HES ŞİRKETİ PARA DAĞITIYOR
HES kurulması planlanan bölgeye yürüyüş gerçekleştirip incelemelerde bulunuldu:
Arhavi genelinde 10'dan fazla HES planlandığı, mikro HESlerin de eklenmesiyle tam sayının tahmin edilemediği aktarıldı. Arhavi Balıklı Köyünde halkın HES karşıtı mücadeleyi sahiplendiği ancak Arhavi genelinde mücadelenin henüz yayılmadığı aktarıldı. Balıklı köyünde 2, 9 Mw kapasiteli HES planlandığı aktarıldı. Vadi girişine köylüler tarafından "HES'e HAYIR" yazılamasının yapılmasına tanık olundu. HES ön hazırlık çalışması için dereye konulan ölçüm cihazlarının, bölge halkının doğrudan eylemi ile sabote edildiği gözlemlendi. HES'çi şirketin, iş imkânı, para dağıtma ve doğada az tahribat yapılacağı gibi yalanlarla köylüyü aldatma girişimlerinde bulunduğu öğrenildi. Ortacalar mevkiine yola çıkıldığında, vadi üzerinde çok sayıda taş ocağının olduğu gözlemlendi. Şirketin HES çalışmaları için koyduğu birçok alette HES karşıtı yazılamalara rastlanıldı. Hopa olaylarından ders çıkarılması gerektiği, Hopa'da var olan mücadele tarzının benimsenmesi gerektiği üzerinde duruldu. Daha sonra Arhavi'den Fındıklı'ya doğru yola çıkıldı.
11 TEMMUZ 2011/ FINDIKLI (AKŞAM): 'DİRENİŞÇİ KÖYLÜLER'
Fındıklı ilçe merkezinde yöre halkıyla yapılan HES konulu söyleşilerde, ilçe halkının bir kısmının projelere devlet kontrolü şartıyla destek verdiği gözlemlendi.
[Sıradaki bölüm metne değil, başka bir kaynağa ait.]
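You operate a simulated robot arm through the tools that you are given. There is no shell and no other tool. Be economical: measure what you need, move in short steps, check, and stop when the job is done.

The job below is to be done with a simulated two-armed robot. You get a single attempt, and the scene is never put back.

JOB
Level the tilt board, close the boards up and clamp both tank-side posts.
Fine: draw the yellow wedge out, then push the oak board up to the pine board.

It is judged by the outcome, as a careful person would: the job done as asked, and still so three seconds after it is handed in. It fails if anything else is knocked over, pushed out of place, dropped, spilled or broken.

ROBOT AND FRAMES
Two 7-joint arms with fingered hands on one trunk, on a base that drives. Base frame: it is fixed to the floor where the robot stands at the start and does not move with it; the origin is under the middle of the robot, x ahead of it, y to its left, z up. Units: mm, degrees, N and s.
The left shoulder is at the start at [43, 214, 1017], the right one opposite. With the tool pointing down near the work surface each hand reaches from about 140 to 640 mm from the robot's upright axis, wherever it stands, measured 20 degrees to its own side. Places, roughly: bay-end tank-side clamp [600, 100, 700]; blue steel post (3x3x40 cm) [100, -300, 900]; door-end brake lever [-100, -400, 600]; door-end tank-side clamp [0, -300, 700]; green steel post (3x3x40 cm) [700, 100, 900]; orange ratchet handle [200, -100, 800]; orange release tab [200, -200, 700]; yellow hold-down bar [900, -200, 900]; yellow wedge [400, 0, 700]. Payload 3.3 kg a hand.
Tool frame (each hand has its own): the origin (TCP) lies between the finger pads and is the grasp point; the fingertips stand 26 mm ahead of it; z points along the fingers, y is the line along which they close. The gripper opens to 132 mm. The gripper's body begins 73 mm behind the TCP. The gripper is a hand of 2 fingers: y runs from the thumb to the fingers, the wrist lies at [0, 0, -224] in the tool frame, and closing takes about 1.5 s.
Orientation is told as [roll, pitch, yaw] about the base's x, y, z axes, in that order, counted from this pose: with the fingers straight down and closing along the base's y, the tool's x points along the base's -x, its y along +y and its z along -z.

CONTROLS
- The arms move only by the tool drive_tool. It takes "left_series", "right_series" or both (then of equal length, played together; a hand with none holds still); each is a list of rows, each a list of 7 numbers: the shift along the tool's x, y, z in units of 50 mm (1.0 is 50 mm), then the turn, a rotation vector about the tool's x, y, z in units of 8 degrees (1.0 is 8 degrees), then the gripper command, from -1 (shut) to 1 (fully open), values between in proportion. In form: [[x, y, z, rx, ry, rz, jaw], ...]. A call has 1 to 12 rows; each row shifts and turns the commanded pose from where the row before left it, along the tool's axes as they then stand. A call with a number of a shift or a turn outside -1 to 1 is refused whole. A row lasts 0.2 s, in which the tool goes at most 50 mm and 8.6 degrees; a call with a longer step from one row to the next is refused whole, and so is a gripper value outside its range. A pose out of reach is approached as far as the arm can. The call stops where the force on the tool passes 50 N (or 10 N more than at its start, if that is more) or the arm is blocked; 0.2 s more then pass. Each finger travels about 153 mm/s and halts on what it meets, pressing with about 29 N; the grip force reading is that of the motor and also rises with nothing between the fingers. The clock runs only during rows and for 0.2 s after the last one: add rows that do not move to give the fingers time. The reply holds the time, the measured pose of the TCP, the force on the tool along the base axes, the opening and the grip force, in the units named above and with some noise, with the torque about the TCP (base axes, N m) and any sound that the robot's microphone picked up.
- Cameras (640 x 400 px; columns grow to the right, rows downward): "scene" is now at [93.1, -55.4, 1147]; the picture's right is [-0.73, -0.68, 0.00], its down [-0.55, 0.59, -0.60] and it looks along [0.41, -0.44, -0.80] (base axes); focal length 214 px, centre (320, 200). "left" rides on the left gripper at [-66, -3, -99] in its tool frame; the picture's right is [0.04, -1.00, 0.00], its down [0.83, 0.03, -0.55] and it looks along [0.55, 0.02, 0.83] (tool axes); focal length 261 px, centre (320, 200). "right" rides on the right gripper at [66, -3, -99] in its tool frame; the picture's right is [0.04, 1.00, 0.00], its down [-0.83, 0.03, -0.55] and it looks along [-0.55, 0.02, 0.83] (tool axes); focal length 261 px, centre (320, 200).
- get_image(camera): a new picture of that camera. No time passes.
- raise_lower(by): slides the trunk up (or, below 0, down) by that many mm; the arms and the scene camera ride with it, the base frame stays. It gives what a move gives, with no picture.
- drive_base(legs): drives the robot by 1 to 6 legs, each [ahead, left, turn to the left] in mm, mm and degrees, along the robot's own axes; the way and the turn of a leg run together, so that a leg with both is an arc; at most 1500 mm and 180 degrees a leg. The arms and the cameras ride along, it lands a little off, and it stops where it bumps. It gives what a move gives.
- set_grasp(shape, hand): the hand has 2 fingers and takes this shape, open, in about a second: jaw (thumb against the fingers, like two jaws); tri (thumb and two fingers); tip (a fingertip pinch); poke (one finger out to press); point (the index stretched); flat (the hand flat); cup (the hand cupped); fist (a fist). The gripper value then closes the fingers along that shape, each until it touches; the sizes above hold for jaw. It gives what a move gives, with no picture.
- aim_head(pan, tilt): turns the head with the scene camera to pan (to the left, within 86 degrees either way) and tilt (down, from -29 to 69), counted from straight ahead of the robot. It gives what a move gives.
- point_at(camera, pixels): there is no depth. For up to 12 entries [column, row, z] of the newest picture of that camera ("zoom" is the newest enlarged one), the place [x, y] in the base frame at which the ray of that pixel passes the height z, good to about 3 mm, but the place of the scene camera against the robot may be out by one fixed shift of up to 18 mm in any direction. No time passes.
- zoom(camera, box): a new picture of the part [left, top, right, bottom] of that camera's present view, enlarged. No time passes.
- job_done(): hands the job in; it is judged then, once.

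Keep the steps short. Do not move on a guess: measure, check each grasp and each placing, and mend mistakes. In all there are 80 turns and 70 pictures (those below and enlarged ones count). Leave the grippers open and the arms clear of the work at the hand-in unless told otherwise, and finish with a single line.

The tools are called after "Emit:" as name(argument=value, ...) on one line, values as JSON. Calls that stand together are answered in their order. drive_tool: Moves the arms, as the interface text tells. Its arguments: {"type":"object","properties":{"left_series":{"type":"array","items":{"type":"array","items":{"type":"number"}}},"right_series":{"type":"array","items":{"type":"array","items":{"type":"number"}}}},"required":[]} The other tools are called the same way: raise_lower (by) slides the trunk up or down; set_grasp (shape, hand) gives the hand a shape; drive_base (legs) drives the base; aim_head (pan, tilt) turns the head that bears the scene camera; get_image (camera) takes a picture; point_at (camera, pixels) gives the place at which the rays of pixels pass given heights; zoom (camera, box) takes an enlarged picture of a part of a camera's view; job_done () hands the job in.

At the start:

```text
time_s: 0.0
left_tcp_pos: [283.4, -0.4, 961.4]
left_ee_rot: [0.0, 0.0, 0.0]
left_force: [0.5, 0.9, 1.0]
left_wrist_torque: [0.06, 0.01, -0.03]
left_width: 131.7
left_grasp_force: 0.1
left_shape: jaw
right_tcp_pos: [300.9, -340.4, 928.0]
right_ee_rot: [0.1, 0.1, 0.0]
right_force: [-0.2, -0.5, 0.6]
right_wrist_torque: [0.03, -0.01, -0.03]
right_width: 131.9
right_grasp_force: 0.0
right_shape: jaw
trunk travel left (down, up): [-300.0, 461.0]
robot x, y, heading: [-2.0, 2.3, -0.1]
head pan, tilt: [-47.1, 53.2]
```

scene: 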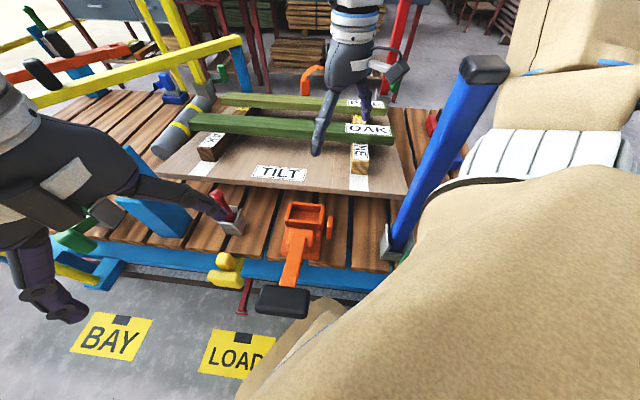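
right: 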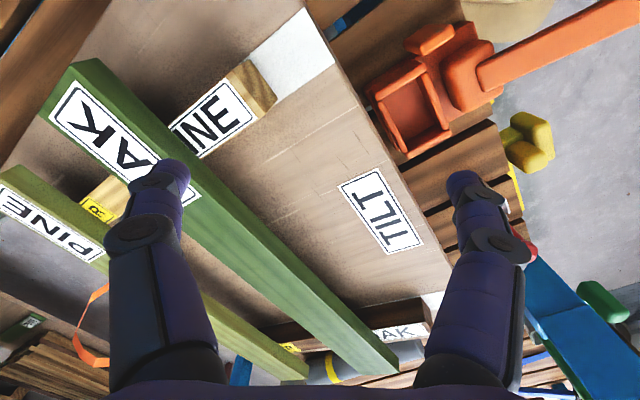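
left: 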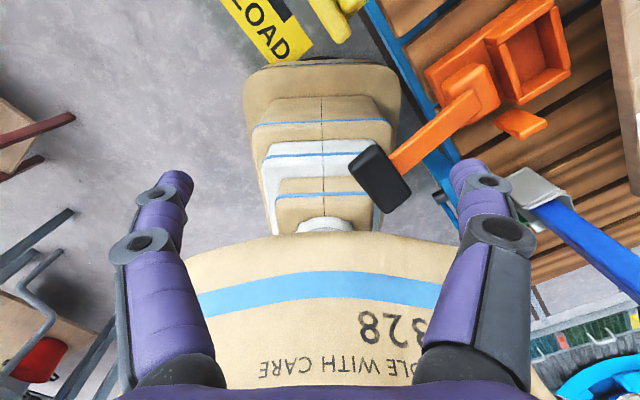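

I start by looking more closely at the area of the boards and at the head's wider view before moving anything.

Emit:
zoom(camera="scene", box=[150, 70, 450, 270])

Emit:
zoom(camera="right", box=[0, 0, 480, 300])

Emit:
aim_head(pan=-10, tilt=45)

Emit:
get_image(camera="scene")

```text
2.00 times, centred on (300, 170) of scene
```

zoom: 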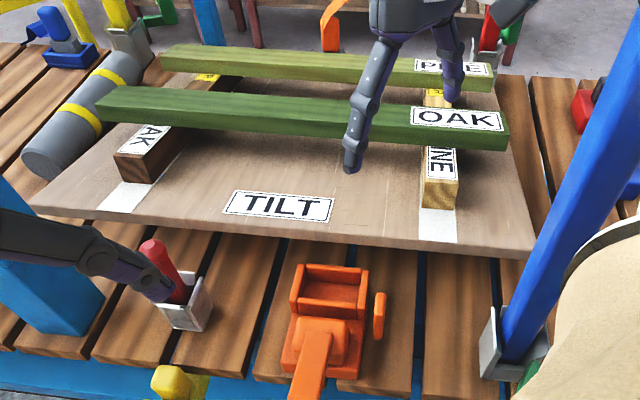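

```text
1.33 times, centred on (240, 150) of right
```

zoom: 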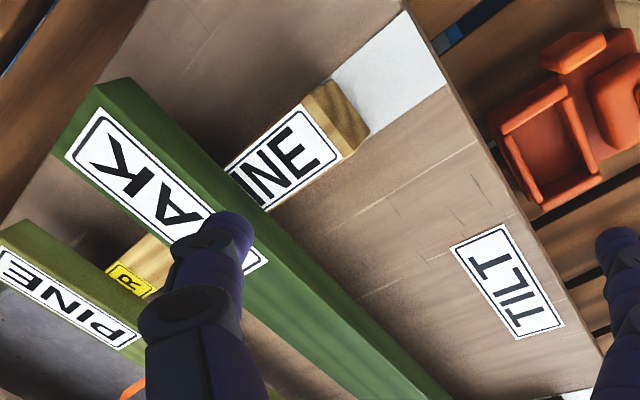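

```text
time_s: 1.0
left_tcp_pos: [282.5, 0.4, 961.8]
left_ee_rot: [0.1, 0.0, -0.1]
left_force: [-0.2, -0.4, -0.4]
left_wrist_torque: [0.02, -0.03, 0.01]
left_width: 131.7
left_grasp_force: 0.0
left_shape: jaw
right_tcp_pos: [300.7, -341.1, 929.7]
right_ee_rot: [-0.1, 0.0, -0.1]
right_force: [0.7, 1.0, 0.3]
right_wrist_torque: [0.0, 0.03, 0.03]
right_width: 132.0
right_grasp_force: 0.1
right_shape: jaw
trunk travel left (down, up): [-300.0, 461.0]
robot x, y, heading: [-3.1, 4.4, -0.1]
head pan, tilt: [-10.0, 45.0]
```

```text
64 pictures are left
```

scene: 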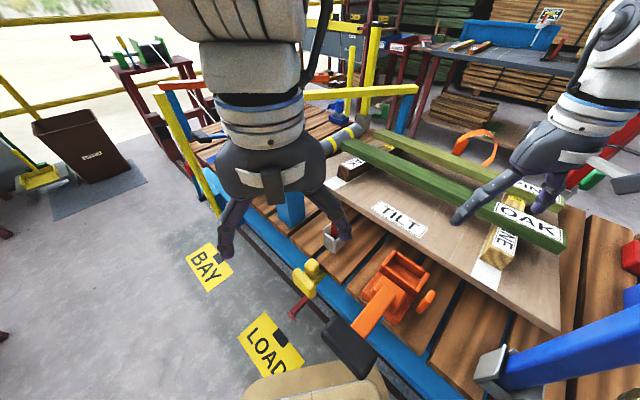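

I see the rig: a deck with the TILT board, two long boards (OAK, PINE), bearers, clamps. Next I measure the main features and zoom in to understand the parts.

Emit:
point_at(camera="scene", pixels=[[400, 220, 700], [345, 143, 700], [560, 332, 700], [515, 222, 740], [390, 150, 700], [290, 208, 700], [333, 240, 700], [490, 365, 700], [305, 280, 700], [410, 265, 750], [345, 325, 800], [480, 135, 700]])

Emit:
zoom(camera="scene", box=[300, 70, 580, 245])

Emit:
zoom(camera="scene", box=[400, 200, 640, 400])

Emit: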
Fındıklı'da az da olsa HES projelerinin devlet tarafından yapılması durumunda olumlu karşılanabileceğini düşünen köylülere rastlandı. HES projelerine karşı topyekûn bir direniş sergileyen Pixala mevkiine doğru yola çıkıldı. Konaklamak üzere köy ahalisinin rehberliğinde Yaylacılar Köyünün yukarısındaki Goloskur mezrasına gidildi. Arılı Vadisinin sermaye karşıtı savaşında takındığı tutumlardan birinin bölgeyi istila ve talana hazırlanan HES'çi şirket yetkililerinin köy sınırları içerisine kesinlikle alınmaması olduğu öğrenildi. Kamp alanında direnişçi köylülerin kemençe ve tulum eşliğinde bizim için hazırladıkları şenliğe dâhil olundu. Kürtçe şarkı ve marşların söylendiği halaylara ortaklık eden Lazca ve Hemşin'ce ezgili horonlarda köylülere yoldaşlık edildi.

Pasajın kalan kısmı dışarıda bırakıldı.